Looking Forward_Warm Pattern
Above average temperatures are now looking like they will dominate the remaining days of May 2019, with more ensembles of the 51-member European Model cluster coming into agreement.
A southwesterly flow aloft is now being predicted to intensify into next week (see 6-10 day period below for the May 22-26 period).

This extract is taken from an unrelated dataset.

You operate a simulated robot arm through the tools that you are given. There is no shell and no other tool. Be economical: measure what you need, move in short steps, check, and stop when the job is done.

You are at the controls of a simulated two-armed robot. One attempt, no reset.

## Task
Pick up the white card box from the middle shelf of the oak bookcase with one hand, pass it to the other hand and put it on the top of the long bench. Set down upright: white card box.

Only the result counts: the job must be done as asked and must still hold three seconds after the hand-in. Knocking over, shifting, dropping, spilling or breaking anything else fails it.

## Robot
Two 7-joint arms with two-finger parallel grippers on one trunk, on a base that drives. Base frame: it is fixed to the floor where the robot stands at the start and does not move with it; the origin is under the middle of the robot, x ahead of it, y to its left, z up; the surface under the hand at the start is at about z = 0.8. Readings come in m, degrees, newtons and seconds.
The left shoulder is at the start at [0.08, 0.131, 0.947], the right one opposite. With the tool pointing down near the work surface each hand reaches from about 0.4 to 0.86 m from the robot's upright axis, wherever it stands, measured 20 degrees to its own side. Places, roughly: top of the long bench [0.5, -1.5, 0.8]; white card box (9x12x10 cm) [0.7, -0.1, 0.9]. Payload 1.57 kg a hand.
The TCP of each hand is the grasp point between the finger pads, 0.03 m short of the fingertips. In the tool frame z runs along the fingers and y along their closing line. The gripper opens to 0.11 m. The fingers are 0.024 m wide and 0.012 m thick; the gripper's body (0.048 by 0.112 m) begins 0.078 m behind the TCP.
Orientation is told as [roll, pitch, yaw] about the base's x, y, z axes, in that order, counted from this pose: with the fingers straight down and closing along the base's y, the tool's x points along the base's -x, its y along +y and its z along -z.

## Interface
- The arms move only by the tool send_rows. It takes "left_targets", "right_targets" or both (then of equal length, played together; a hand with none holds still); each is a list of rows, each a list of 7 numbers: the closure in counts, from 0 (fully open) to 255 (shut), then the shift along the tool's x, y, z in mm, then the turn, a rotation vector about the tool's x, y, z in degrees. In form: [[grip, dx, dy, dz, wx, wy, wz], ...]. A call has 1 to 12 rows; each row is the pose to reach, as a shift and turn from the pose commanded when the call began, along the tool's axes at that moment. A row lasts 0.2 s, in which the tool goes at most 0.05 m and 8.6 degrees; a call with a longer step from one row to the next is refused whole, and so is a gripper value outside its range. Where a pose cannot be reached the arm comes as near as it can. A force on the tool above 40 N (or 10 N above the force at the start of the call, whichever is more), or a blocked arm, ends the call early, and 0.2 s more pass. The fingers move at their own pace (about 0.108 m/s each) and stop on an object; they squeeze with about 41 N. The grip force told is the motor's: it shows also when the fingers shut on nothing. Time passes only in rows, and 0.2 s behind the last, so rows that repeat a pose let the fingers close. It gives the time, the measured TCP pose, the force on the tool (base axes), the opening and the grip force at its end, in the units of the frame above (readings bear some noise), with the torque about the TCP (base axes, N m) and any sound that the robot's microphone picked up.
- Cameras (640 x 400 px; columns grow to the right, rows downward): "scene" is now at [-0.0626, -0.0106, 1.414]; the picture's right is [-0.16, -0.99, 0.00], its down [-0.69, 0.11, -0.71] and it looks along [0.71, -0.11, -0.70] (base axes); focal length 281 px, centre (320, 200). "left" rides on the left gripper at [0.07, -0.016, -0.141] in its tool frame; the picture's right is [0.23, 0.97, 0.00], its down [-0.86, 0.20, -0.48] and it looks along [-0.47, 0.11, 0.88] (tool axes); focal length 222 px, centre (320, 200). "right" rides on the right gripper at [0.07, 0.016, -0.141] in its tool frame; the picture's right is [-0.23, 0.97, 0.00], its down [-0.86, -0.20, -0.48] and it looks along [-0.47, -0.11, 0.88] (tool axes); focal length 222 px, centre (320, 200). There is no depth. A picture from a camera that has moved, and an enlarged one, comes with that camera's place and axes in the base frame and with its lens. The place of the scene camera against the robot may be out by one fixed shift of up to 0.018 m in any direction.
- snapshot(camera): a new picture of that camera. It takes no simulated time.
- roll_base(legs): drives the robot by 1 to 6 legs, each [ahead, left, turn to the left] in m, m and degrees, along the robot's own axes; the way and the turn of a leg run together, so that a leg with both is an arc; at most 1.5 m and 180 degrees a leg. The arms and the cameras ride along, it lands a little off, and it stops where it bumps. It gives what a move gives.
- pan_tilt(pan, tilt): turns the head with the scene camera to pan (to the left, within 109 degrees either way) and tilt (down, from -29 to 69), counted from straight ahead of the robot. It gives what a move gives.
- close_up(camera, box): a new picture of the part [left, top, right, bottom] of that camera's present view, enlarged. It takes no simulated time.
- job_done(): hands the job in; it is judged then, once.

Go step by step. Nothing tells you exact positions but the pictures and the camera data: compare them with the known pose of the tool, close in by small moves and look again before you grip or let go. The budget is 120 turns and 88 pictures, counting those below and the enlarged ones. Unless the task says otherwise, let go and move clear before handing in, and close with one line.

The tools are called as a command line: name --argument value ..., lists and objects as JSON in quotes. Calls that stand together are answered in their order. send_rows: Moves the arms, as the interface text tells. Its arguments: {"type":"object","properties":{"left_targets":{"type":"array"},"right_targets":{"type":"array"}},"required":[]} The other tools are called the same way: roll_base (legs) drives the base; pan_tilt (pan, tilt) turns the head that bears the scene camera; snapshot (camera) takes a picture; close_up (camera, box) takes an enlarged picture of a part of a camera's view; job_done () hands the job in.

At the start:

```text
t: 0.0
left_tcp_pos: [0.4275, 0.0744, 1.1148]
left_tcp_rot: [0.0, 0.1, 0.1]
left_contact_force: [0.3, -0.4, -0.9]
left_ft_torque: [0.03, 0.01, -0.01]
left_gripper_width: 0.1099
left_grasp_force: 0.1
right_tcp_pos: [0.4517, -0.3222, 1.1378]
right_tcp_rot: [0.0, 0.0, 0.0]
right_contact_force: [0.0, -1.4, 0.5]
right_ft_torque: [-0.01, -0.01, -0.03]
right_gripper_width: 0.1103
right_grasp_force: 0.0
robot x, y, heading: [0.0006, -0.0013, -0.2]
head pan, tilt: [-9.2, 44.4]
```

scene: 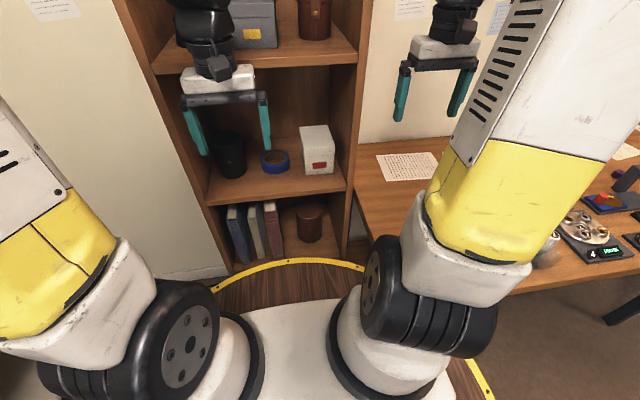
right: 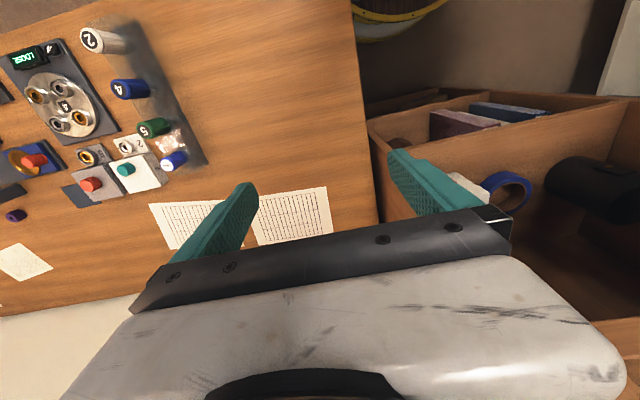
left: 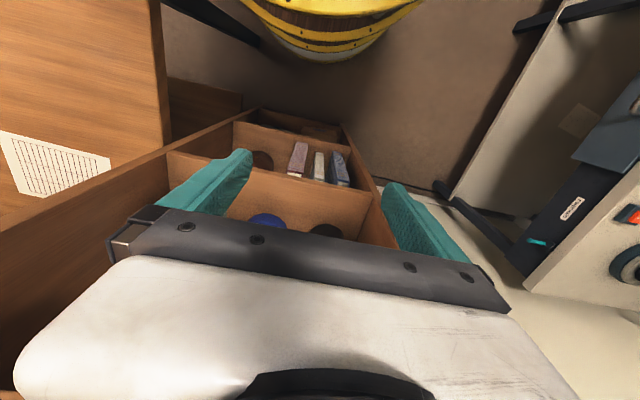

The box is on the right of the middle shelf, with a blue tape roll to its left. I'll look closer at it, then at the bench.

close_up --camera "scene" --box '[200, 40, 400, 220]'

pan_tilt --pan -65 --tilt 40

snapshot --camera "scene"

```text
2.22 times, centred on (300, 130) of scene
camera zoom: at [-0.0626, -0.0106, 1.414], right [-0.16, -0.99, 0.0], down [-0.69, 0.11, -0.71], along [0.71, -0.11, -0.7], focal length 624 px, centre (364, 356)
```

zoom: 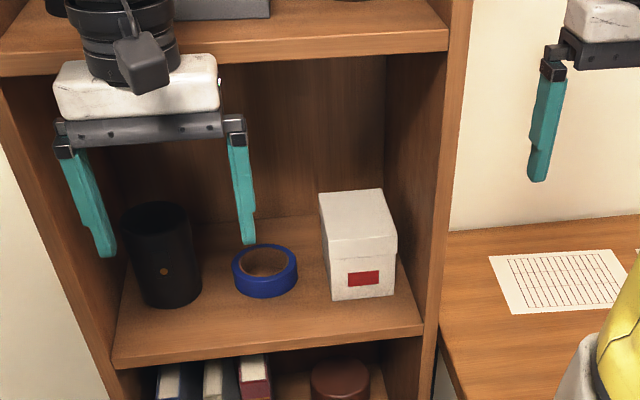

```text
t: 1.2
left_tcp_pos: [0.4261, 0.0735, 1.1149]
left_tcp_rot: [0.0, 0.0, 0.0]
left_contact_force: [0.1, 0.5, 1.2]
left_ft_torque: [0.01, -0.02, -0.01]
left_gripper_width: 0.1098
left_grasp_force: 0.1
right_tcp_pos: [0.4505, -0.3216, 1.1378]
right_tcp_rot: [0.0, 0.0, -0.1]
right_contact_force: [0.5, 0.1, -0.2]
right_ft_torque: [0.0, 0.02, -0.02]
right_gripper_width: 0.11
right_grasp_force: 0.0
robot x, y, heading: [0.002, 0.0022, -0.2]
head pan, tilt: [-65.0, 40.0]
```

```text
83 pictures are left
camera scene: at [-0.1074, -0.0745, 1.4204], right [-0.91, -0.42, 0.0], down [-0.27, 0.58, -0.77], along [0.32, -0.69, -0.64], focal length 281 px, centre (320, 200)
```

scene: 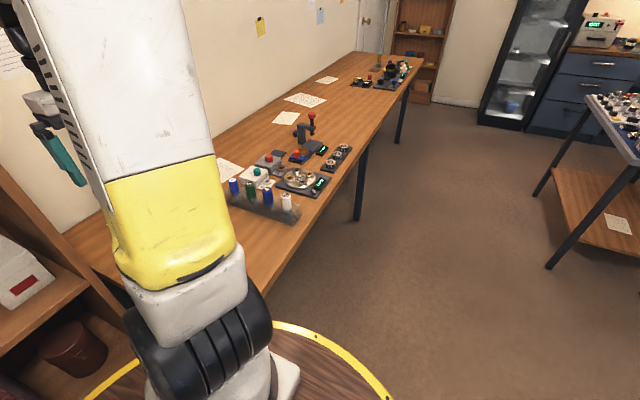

Although a general below average precipitation regime is forecast, locally heavy showers and downpours in thunderstorms will occasionally be possible with day to day chances being dictated by not only upper air waves but surface outflow boundaries and instability. A main focus of strong-severe thunderstorms will tend to move around the periphery of sinking air aloft, with clusters of storms rotating around the outer edges of heat to the west and north of the Mountain Empire…eventually this will change, so stay tuned for later updates.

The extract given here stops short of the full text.